The CNIL’s restricted committee, which is responsible for imposing sanctions, fined the companies Google LLC and Google Ireland Limited a total of 100 million euros for having placed advertising cookies on the computers of users of the search engine google.fr, without obtaining prior consent and without providing adequate information, the data watchdog said.

The committee also fined Amazon Europe Core 35 million euros for having placed advertising cookies on users’ computers, from the page amazon.fr, without obtaining prior consent and without providing adequate information, CNIL said.

Both the companies updated their websites in September to ensure that no cookie is placed without prior consent of the user.

READ: Facebook Fined $6 Million For Passing User Information To Other Companies

However, CNIL’s restricted committee found that the new information banner set up still does not allow the users living in France to understand that the cookies are mainly used to propose personalized ads and that they were still not informed that they could refuse these cookies.

As a consequence, in addition to the financial penalty, the restricted committee also ordered the companies to adequately inform individuals, in accordance with Article 82 of the French Data Protection Act, within three months after the notification of the decision.

Otherwise, the companies must pay a penalty payment of 100,000 euros for each day of delay, CNIL said.

Amazon said it disagreed with CNIL’s decision, The Verge reported.

“We continuously update our privacy practices to ensure that we meet the evolving needs and expectations of customers and regulators and fully comply with all applicable laws in every country in which we operate,” the company was quoted as saying.

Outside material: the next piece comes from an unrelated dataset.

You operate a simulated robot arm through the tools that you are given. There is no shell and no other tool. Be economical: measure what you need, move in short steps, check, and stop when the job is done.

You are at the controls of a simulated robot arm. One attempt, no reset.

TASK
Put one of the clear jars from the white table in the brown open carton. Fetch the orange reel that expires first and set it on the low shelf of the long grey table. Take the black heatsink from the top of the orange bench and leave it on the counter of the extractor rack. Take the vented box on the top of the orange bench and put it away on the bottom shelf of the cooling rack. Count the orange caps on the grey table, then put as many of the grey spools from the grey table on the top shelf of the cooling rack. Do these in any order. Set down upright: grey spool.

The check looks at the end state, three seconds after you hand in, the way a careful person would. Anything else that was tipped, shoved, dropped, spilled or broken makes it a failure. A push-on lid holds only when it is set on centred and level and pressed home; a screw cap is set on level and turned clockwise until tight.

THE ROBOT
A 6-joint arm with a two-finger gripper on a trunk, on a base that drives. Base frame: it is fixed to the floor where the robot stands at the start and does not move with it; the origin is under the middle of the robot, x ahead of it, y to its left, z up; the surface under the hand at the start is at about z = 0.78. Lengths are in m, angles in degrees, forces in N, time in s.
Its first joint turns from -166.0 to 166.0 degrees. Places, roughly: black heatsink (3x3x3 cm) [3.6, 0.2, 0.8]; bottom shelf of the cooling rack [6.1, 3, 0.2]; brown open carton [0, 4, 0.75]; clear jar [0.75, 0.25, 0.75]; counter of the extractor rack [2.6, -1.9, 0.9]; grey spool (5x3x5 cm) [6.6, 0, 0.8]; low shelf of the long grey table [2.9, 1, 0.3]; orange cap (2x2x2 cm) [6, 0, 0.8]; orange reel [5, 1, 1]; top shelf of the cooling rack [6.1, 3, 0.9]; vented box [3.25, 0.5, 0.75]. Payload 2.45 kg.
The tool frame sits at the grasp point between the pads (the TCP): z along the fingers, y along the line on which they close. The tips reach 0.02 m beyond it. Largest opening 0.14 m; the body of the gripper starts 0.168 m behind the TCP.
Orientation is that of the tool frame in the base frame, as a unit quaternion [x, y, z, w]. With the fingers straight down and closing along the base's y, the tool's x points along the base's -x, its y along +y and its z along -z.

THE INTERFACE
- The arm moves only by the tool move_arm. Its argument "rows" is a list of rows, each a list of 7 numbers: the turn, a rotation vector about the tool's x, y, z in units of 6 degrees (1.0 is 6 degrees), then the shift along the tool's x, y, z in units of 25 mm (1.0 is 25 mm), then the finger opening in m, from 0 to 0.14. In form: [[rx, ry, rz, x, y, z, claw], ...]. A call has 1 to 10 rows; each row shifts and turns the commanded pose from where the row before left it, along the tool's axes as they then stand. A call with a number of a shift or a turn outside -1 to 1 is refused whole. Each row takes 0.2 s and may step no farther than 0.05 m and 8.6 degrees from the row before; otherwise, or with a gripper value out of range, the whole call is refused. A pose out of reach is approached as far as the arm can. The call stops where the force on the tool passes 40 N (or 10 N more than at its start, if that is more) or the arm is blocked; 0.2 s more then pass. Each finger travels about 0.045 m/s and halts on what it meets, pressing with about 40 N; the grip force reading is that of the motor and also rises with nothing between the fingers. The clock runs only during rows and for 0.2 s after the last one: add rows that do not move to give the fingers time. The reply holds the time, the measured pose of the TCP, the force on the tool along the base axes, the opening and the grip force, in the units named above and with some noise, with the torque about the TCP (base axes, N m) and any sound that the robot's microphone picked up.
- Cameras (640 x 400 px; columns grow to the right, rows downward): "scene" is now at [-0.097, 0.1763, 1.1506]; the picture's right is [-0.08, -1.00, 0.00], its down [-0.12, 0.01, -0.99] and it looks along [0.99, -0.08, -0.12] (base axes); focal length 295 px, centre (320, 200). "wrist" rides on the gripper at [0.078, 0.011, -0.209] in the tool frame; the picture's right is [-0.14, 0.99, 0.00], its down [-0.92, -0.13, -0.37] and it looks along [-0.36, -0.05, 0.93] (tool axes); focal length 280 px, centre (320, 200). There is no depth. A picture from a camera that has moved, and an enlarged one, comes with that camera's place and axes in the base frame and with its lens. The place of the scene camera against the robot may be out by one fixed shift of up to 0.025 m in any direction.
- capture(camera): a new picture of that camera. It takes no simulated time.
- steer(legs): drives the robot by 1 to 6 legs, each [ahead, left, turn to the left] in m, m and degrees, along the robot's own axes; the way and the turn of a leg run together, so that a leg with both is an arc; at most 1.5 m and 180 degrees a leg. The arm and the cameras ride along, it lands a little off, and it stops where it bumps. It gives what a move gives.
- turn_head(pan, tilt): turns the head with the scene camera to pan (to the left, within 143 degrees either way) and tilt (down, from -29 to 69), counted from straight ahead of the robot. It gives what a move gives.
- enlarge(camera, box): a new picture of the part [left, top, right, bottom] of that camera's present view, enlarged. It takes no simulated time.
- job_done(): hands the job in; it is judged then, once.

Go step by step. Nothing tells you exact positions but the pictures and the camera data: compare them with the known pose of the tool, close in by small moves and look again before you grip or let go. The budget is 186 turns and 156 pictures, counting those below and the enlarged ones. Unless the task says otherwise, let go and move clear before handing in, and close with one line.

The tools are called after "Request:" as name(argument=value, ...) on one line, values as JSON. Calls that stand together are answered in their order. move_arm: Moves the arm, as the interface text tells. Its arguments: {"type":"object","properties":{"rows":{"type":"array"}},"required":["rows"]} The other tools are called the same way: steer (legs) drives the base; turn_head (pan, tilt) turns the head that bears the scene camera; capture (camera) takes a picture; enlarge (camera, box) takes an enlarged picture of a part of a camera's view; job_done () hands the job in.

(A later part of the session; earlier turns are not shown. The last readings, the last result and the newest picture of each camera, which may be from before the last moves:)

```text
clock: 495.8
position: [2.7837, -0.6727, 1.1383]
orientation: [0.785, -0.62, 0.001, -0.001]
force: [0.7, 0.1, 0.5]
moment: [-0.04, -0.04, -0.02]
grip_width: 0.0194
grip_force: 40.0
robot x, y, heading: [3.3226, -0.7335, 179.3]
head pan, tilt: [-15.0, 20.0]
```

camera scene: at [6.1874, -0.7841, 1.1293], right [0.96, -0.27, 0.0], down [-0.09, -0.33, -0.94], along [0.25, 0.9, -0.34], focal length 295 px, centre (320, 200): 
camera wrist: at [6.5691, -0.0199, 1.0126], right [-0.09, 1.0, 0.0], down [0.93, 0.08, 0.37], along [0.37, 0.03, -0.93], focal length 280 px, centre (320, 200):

Google said it stands by its efforts to provide information about tracking and control to users.

“Today’s decision under French ePrivacy laws overlooks these efforts and doesn’t account for the fact that French rules and regulatory guidance are uncertain and constantly evolving. We will continue to engage with the CNIL as we make ongoing improvements to better understand its concerns,” a spokesperson from Google was quoted as saying.